November 8, 2012
Scott Milanovich's contract extension muddies Argos' waters
By STEVE SIMMONS, QMI Agency
TORONTO - In this, the week of the strange Eric Tillman firing, we give you more CFL strangeness courtesy of your Toronto Argonauts.
While rumours have swirled around the Argos about the status of general manager Jim Barker and possible front office changes, the Argonauts decided to put those rumours to rest just four days before their playoff match against Edmonton by extending the contract of head coach Scott Milanovich.
Neither do I.
This is “ass backwards” on the scale of how professional sports tends to operate. The general manager has one year left on his deal and speculation long has been that owner David Braley isn’t president of the Jim Barker fan club. Barker is a nice man, a terrific interview, and a guy who knows his way around the league in various capacities.
And while his future has been discussed and has been kicked around publicly in the rumour mills, club president Chris Rudge announced rather adamantly on Thursday that Barker is the Argos’ general manager and he isn’t going anywhere. But he was also clear as mud: There is no contract extension for Barker at this time.
He announced one for his coach — although he wouldn’t indicate how long the extension is for, which will only add to more of the guessing and speculation that he isn’t happy to comment about.
Normally, a general manager with a longer-term contract hires the coach. And, normally, the performance of one is tied to the other. These days, normally is getting kicked all over the field. Barker has a year to go. We’re speculating Milanovich is signed for at least three more years.

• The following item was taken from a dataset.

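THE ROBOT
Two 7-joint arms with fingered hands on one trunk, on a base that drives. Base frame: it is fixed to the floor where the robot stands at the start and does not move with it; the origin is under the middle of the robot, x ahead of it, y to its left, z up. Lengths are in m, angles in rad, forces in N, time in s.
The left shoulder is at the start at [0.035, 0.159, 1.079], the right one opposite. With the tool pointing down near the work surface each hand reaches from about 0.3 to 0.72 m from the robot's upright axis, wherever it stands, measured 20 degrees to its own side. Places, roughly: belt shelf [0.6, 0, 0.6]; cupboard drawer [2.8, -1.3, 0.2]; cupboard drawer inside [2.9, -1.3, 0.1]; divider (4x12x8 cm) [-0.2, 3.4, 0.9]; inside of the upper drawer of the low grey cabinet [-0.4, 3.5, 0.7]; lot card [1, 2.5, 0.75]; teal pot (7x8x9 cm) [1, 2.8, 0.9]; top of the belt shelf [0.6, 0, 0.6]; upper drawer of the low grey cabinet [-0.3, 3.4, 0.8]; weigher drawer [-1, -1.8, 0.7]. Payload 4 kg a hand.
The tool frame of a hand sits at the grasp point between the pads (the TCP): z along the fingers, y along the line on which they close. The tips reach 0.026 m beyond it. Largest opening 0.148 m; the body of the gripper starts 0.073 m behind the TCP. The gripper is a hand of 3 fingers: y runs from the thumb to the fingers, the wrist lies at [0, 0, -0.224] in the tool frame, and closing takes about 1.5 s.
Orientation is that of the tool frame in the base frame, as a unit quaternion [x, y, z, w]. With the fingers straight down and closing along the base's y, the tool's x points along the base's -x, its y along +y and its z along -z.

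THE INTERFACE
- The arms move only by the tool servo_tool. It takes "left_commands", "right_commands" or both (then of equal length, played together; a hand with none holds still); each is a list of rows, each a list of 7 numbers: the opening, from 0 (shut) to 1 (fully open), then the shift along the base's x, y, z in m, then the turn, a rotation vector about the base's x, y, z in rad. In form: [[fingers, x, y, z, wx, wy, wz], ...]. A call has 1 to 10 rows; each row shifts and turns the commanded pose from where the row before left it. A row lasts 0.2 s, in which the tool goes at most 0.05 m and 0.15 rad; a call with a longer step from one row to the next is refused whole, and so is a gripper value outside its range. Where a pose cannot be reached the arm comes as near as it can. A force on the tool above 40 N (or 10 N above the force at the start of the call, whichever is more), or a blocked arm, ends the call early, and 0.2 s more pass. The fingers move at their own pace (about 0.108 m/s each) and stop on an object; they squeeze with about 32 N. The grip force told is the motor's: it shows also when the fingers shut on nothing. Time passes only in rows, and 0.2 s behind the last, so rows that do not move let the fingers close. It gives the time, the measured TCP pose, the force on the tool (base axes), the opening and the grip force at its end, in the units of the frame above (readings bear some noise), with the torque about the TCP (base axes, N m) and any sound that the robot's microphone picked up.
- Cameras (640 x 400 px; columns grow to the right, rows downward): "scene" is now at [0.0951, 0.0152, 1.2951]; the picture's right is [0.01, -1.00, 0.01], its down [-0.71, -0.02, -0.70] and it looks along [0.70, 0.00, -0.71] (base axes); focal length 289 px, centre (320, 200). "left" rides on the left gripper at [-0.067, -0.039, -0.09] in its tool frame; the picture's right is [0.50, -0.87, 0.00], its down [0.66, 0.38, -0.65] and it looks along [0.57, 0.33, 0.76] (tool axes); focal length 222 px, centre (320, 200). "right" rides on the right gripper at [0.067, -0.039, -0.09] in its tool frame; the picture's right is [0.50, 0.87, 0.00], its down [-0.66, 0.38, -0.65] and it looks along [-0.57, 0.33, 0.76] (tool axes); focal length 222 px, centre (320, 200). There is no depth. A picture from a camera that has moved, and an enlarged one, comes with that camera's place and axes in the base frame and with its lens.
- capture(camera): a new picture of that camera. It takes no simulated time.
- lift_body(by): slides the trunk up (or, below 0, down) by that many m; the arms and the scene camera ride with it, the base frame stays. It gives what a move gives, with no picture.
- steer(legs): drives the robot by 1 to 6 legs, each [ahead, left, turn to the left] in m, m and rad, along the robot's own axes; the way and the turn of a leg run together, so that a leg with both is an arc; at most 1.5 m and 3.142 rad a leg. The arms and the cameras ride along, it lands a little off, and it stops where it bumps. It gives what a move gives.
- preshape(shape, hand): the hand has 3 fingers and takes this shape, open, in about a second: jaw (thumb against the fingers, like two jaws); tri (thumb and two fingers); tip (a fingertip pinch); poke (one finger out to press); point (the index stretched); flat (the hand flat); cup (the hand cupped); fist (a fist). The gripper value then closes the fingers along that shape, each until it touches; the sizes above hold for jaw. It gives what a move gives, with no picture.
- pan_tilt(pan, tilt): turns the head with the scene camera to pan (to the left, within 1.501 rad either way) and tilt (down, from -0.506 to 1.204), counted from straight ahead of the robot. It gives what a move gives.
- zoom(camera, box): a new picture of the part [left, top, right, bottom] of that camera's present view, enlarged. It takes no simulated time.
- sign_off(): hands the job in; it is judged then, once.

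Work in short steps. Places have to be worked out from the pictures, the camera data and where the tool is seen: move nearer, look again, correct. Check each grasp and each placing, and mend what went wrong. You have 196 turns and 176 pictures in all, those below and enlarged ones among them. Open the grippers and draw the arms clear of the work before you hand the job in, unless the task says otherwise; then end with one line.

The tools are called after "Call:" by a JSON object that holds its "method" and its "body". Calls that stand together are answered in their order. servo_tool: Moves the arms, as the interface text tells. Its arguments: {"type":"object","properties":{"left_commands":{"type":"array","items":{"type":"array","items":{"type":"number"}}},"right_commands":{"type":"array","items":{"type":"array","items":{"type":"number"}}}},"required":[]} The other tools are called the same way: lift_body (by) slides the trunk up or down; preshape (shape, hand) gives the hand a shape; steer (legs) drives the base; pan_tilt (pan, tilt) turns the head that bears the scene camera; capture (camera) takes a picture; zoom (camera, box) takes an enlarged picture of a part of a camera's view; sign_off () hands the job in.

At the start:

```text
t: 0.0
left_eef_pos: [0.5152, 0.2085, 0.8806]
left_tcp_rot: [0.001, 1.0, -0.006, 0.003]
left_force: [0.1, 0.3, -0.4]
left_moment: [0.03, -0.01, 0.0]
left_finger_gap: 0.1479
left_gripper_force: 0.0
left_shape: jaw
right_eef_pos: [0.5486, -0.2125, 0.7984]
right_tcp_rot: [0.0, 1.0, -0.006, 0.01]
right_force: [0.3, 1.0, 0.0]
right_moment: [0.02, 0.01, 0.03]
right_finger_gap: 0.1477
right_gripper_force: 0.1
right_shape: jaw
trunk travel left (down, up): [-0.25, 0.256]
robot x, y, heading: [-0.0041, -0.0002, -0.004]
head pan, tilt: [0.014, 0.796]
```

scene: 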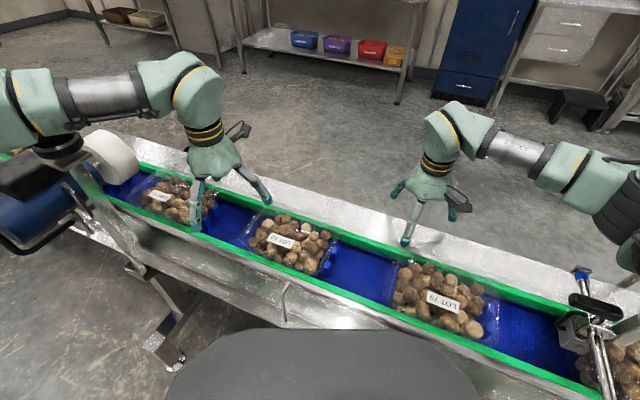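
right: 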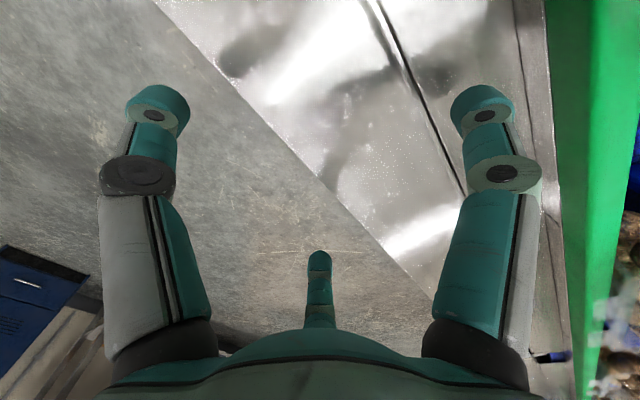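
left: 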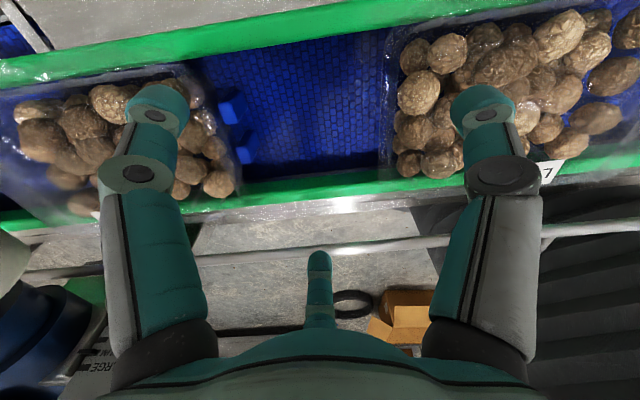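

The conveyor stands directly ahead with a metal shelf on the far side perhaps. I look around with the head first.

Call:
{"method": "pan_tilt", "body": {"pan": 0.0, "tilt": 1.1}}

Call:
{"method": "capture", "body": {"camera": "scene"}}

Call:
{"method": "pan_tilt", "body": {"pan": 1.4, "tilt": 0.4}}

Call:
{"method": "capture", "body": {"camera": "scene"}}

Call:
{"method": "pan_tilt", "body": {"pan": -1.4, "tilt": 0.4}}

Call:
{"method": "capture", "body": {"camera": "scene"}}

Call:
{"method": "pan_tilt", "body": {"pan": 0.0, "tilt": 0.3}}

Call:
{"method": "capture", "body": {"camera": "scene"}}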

What this does mean is if Barker, for example, gets hired as the general manager of the expansion Ottawa franchise — another rumour around — he can’t take coach Milanovich with him, even though the two are close friends. That protects the Argos holding on to their coach long term.
“Jim is our general manager,” said Rudge — he could have finished the sentence by adding, “for now.”
Exactly why this announcement was made in a week of distractions around the CFL this close to a playoff game is reason to shrug. But in Toronto these days, where baseball managers are traded for infielders who are traded for pitchers, we’ve come to expect just about anything.
But you have to wonder: What the heck is going on here? This is Milanovich’s first year coaching the Argos and his first time as a head coach anywhere. He’s done all right, made some mistakes, had a terrifically erratic and undisciplined team, made some unique play calls, and has done nothing to make you think he’s the second coming of Don Matthews.
He might be great one day.
He’s not there yet.
And while it’s nice that Milanovich is in the playoffs and the Argos appear to be on the upswing, why the need to extend him now? This isn’t a “be kind to Ron Wilson extension,” throwing good money after bad. This is just ill-timed.
It’s good for Milanovich that his contract was extended — coaches don’t get enough respect at the best of times — but it wasn’t like he was going anywhere. He wasn’t about to pull a John Farrell and demand a trade to his dream job in Saskatchewan. He had a second year and an option year to run on the original contract signed last December. And, frankly, his status was basically a non-issue both internally and externally in the football world.
So why do it now? Why make the announcement after a get-ready-for-playoffs practice? Why clear the air on a subject where there is no air to clear on? What was the impetus?
Barker and president Rudge attempted to explain it. Their execution in that area, though, was somewhat reminiscent of the Argos’ offence under Cleo Lemon: They were hopeful and showing promise — they just didn’t get there.
If the rumour was ripe that the fired Tillman may be on his way to Toronto — which everyone on the planet denies — it wasn’t put to rest Thursday; it was almost further endorsed. The new coach has a new contract. The old general manager, as they say on Jeopardy, has one year left on his deal.
Something is lost in translation here.